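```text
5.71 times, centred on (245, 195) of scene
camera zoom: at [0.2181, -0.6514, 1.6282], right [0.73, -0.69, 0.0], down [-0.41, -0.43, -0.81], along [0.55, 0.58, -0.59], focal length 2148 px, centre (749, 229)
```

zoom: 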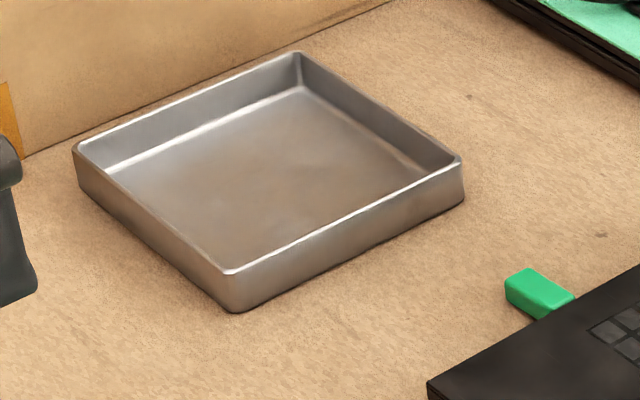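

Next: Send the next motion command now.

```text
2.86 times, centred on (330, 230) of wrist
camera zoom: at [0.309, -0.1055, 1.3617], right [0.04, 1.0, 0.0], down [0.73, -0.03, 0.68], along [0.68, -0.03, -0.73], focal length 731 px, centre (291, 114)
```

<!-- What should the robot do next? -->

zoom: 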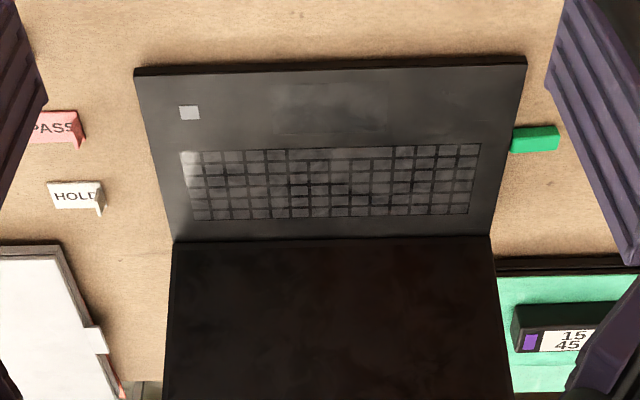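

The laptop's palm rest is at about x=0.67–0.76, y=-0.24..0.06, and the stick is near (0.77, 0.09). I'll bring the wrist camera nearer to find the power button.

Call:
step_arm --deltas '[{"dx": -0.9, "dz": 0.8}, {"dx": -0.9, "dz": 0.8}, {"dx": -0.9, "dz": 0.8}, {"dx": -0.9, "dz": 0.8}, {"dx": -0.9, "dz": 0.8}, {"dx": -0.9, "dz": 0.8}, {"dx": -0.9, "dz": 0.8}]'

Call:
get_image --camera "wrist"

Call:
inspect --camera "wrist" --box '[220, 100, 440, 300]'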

What you have to do: Copy each line above where the string "right" occurs.

Reply to the task:
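camera zoom: at [0.2181, -0.6514, 1.6282], right [0.73, -0.69, 0.0], down [-0.41, -0.43, -0.81], along [0.55, 0.58, -0.59], focal length 2148 px, centre (749, 229)
camera zoom: at [0.309, -0.1055, 1.3617], right [0.04, 1.0, 0.0], down [0.73, -0.03, 0.68], along [0.68, -0.03, -0.73], focal length 731 px, centre (291, 114)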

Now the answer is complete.